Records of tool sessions
********************

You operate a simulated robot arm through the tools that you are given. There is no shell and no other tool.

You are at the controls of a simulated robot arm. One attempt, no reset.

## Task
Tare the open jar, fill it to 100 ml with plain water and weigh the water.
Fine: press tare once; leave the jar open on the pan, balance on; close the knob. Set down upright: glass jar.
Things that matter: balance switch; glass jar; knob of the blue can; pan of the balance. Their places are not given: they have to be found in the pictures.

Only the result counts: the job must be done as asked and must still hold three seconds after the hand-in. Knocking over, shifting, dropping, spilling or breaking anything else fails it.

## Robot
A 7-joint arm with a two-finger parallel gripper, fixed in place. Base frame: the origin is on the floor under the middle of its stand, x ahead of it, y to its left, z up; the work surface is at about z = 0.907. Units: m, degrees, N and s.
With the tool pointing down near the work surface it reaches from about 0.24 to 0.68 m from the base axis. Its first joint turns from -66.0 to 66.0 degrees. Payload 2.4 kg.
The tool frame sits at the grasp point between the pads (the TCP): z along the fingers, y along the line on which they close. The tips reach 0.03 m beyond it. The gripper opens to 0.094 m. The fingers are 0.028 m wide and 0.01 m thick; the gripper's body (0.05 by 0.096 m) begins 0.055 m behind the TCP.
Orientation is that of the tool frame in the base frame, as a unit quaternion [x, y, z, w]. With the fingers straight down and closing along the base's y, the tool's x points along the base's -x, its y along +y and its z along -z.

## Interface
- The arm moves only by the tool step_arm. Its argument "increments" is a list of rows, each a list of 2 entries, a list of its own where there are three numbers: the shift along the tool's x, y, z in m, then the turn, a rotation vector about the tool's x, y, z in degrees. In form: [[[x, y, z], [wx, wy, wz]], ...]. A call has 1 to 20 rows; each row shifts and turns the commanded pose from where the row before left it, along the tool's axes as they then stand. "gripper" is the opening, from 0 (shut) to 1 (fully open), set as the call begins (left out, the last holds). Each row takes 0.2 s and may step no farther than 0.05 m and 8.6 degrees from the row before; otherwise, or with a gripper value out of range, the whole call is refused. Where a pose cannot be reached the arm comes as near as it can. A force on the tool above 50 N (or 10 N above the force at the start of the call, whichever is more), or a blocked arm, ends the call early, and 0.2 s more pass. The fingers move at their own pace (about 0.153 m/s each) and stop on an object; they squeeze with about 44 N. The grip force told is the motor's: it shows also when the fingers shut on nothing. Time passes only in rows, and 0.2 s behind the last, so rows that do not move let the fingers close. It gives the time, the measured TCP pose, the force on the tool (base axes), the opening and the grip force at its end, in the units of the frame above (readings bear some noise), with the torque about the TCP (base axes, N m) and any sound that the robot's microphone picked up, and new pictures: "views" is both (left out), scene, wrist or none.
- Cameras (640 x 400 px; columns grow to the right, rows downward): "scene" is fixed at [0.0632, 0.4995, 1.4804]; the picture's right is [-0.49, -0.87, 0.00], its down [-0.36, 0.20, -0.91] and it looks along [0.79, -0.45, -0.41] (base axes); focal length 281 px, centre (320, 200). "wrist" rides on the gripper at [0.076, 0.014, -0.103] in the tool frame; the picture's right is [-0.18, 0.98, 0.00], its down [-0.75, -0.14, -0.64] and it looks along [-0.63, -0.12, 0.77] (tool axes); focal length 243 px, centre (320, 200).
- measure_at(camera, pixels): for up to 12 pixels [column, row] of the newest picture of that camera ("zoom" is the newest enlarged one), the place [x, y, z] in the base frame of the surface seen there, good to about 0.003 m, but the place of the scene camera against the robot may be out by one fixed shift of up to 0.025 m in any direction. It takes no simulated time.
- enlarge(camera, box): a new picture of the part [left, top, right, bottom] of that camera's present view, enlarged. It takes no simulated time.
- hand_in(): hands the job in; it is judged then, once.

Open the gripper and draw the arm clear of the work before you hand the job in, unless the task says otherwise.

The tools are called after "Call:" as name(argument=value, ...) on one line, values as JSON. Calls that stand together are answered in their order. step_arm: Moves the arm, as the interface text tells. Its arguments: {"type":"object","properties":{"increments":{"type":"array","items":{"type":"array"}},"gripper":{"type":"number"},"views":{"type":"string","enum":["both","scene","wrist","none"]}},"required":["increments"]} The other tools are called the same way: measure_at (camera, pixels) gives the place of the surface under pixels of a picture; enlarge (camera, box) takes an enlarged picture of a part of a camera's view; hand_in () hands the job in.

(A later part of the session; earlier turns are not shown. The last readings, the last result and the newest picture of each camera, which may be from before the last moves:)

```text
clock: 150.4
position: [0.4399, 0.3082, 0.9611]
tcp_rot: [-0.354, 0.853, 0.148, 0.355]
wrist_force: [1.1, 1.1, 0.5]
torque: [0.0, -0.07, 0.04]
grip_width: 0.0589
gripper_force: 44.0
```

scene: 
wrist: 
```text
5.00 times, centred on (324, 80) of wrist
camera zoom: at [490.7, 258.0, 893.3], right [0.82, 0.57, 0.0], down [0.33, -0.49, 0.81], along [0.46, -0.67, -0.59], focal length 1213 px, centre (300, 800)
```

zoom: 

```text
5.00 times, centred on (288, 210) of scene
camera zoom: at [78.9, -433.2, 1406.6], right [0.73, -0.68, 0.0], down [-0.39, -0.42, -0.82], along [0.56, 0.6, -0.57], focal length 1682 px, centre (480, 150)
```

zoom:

********************

> [Your instructions] Go through the data and gather every line that holds "glass".

> [Exercise response]
Fine: press tare once; leave the jar open on the pan, balance on; close the knob. Set down upright: glass jar.
Things that matter: balance switch; glass jar; knob of the blue can; pan of the balance. Their places are not given: they have to be found in the pictures.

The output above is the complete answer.